Blades 220 can be sized and configured to as to eliminate or reduce the adhesion of sludge on the spinner and spinner assembly. In some embodiments, spinner 204 can have three blades or four blades. In other embodiments, spinner 204 can have a greater or lesser number of blades. In some embodiments, pitched blades 220 can each be in the shape of a hydrofoil or airfoil, and/or can be cambered (curved). In some embodiments, pitched blades 220 can be skewed blades. In some embodiments, pitched blades 220 can have a pitch of approximately forty (40) degrees; other embodiments can include blades of greater or lesser pitch. In some embodiments, the blades can have a thickness of less than about 0.8 millimeters. In some embodiments, pitched blades 220 can have a length of about 1 centimeter and a width of about 0.5 centimeters. In some embodiments, spinner 204 can have a diameter of about 2.3 centimeters. In some embodiments, hub 210 can have a diameter of about 0.5 centimeters.



FIG. 3 is a process flowchart of an example of a method for determining a velocity of wellbore fluid flow in accordance with an embodiment of the present disclosure. At step 302, an oleophobic coating, such as oleophobic coating 250, as described above is disposed on the blades and hub of a spinner or spinners, and the spinners attached to a spinner assembly of a downhole flowmeter assembly, such as flowmeter assembly 140. At step 304, the flowmeter is disposed in a wellbore. At step 306, if the flowmeter assembly has a multi-spinner, deployable arm configuration as shown in FIG. 1, the arm is deployed, exposing the spinners to the layers of fluid flow. At step 308, the velocity of fluid flow and flow rate is determined based on the speed of rotation of the spinner or spinners.


The term “uphole” as used herein means in the direction along a wellbore from its distal end towards the surface, and “downhole” as used herein means the direction along a wellbore from the surface towards its distal end. A downhole location means a location along a wellbore downhole of the surface.


A number of implementations of the disclosure have been described.
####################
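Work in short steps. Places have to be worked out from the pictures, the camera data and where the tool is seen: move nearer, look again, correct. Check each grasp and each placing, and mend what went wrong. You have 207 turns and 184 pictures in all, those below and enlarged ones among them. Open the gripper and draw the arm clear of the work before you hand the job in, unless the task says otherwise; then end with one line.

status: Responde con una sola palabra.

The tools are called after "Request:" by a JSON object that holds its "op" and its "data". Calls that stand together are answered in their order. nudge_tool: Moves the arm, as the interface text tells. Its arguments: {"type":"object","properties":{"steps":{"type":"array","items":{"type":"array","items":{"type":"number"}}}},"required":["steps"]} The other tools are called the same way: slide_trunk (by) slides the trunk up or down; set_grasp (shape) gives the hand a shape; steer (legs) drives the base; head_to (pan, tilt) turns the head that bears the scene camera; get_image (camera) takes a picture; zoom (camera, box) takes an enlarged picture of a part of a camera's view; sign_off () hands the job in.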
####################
Nevertheless, it will be understood that various modifications may be made without departing from the spirit and scope of the disclosure.

Claims
  • 1. A downhole flowmeter assembly, the downhole flowmeter assembly comprising: a main body configured to be disposed in a wellbore;a spinner assembly comprising a hub from which radially extends a plurality of pitched blades, the hub configured to rotate in response to a flow of wellbore fluid across the blades, wherein a velocity of the flow can be determined from a speed of rotation of the hub; andan oleophobic coating disposed at least partially on the hub and the plurality of pitched blades.
  • 2. The downhole flowmeter assembly of claim 1, wherein the oleophobic coating comprises poly (diallyldimethylammonium).
  • 3. The downhole flowmeter assembly of claim 1, wherein the oleophobic coating comprises poly (styrene sulfonate).
  • 4. The downhole flowmeter assembly of claim 1, wherein the oleophobic coating comprises particles with sizes of less than about 100 nanometers.
  • 5. The downhole flowmeter assembly of claim 1, wherein the oleophobic coating comprises particles of about 1 nanometer in size.
  • 6. The downhole flowmeter assembly of claim 1, wherein each blade of the plurality of pitched blades is cambered.
  • 7. The downhole flowmeter assembly of claim 1, wherein each blade of the plurality of pitched blades is hydrofoil shaped.
  • 8. The downhole flowmeter assembly of claim 1, wherein each blade of the plurality of blades has a thickness of less than about 0.8 millimeters.
  • 9. The downhole flowmeter assembly of claim 1, wherein the hub is a nose tip of the spinner assembly.
  • 10. The downhole flowmeter assembly of claim 9, wherein the hub comprises an upstream-most portion of the spinner assembly.
  • 11. The downhole flowmeter assembly of claim 9, wherein an upstream-most portion of the hub has a spherically blunted conic shape.
  • 12. The downhole flowmeter assembly of claim 9, wherein an upstream-most portion of the hub comprises a conic shroud connected to, and that rotates with, a main body of the hub.
  • 13. The downhole flowmeter assembly of claim 9, wherein the hub and the plurality of pitched blades together comprise a one-piece unit.
  • 14. The downhole flowmeter assembly of claim 1, wherein each of the plurality of pitched blades are separate units attached to the hub.
  • 15. The downhole flowmeter assembly of claim 1, wherein the spinner assembly is a first spinner assembly of a plurality of spinner assemblies, each attached to a deployable arm attached to the main body, and wherein the downhole flowmeter assembly is configured to, when the deployable arm is deployed, array the plurality of spinner assemblies vertically, thereby exposing each spinner assembly of the plurality of spinner assemblies to a respective horizontal layer of the flow of wellbore fluid.
  • 16. A method comprising: disposing, in a wellbore, a downhole flowmeter assembly, the downhole flowmeter assembly comprising: a main body configured to be disposed in a wellbore;a spinner assembly comprising a hub from which radially extends a plurality of pitched blades, the hub configured to rotate in response to a flow of wellbore fluid across the blades; andan oleophobic coating disposed at least partially on the hub and the plurality of pitched blades; anddetermining, from a speed of rotation of the blades, a velocity of the flow.
  • 17. The method of claim 16, further comprising disposing the oleophobic coating on the hub and the plurality of pitched blades.
  • 18. The method of claim 16, wherein the oleophobic coating comprises poly (diallyldimethylammonium).
  • 19. The method of claim 16, wherein the oleophobic coating comprises poly (styrene sulfonate).
  • 20. The method of claim 16, wherein the oleophobic coating comprises particles with sizes of less than about 100 nanometers.
  • 21. The method of claim 16, wherein the oleophobic coating comprises particles of about 1 nanometer in size.